─── Text excerpt

Contrariamente ao que sucede no sistema da prova legal, em que a conclusão probatória é prefixada legalmente, no sistema da livre apreciação da prova, o julgador detém a liberdade de formar a sua convicção sobre os factos, objecto do julgamento, com base apenas no juízo que fundamenta no mérito objectivamente concreto do caso, na sua individualidade histórica, adquirido representativamente no processo.
O que se torna necessário é que no seu livre exercício da convicção, o tribunal indique os fundamentos suficientes para que, através das regras da ciência, da lógica e da experiência, se possa controlar a razoabilidade daquela convicção do facto como provado ou não provado, possibilitando, assim, um controle sobre a racionalidade da própria decisão ( cf. MICHEL TARUFFO, “La Prueba De Los Hechos”, Editorial Trotta, 2002, pág.435 e segs. ).
De resto, a lei determina a exigência de objectivação, através da fundamentação da matéria de facto, devendo o tribunal analisar criticamente as provas e especificar os fundamentos que foram decisivos para a convicção do julgador ( art.653 nº2 do CPC ).

──────
─── Supplied material

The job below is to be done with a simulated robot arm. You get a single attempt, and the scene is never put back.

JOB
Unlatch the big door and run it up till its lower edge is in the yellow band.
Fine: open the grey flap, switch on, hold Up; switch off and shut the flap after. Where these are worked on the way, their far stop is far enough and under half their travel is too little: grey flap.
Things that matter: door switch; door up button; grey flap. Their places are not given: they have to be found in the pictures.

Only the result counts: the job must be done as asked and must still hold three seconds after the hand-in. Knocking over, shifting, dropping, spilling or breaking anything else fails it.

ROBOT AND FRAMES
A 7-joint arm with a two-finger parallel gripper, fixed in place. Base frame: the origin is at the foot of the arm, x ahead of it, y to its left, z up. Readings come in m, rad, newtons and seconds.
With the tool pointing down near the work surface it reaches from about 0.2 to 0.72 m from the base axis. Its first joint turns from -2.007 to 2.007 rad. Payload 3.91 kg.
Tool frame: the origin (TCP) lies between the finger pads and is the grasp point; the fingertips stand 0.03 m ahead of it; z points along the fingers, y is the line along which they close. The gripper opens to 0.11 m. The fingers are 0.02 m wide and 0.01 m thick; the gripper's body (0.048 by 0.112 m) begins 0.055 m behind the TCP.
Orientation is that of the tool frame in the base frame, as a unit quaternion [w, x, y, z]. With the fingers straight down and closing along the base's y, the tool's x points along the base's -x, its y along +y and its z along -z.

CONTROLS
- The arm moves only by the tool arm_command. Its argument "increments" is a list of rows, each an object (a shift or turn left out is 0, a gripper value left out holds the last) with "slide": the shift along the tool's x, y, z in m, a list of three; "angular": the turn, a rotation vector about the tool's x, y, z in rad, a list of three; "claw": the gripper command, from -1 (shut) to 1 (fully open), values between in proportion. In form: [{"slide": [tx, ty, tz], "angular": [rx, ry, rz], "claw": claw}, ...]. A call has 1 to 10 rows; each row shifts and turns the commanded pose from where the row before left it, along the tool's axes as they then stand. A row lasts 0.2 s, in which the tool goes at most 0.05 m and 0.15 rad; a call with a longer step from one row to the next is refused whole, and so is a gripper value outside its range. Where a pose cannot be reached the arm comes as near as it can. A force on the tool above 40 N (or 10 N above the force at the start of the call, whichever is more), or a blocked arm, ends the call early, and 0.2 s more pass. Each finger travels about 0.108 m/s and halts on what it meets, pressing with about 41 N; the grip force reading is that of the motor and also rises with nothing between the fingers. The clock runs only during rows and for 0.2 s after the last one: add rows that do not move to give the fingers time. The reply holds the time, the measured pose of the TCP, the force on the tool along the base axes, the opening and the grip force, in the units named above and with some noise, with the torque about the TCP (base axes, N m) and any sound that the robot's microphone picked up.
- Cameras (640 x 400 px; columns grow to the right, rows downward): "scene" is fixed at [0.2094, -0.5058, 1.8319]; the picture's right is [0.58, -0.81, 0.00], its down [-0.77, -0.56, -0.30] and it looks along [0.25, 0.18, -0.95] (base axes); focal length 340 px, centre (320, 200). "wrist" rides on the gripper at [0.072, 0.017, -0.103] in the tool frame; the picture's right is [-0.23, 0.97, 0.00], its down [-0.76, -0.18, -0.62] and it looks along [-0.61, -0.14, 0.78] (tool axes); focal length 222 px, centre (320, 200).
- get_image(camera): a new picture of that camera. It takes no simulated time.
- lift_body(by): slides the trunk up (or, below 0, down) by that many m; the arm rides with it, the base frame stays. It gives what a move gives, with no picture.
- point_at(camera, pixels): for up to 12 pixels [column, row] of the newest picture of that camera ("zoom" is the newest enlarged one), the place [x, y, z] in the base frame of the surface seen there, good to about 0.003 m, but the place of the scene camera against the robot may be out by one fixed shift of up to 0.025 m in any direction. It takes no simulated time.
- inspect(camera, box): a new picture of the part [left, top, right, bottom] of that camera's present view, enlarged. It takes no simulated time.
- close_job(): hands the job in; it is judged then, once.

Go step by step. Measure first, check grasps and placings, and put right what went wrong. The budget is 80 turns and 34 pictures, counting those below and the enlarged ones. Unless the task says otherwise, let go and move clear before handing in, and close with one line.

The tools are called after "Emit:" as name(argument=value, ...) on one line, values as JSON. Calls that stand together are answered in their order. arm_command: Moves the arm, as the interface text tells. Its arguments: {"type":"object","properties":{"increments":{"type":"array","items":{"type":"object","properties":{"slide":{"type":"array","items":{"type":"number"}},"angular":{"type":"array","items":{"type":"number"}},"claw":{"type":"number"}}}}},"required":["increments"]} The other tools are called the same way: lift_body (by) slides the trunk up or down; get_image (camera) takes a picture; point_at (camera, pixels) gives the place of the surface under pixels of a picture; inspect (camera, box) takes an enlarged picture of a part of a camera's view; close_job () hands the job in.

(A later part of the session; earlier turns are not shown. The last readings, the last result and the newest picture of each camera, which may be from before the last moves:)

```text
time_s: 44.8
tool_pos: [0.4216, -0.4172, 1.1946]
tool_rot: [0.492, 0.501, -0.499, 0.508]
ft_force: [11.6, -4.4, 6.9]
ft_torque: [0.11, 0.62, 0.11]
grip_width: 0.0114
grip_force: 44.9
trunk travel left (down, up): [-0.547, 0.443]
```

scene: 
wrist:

──────

Extend the text excerpt, starting right after its last sentence.

* [Exercise answer]:
Nesta perspectiva, se a decisão do julgador, devidamente fundamentada, for uma das soluções plausíveis, segundo as regras da experiência, ela será inatacável, visto ser proferida em obediência à lei que impõe o julgamento segundo a livre convicção.
Conforme orientação jurisprudencial prevalecente, o controle da Relação sobre a convicção alcançada pelo tribunal da 1ª instância deve restringir aos casos de flagrante desconformidade entre os elementos de prova e a decisão, sendo certo que a prova testemunhal é, notoriamente, mais falível do que qualquer outra, e na avaliação da respectiva credibilidade tem que reconhecer-se que o tribunal a quo, pelas razões já enunciadas, está em melhor posição.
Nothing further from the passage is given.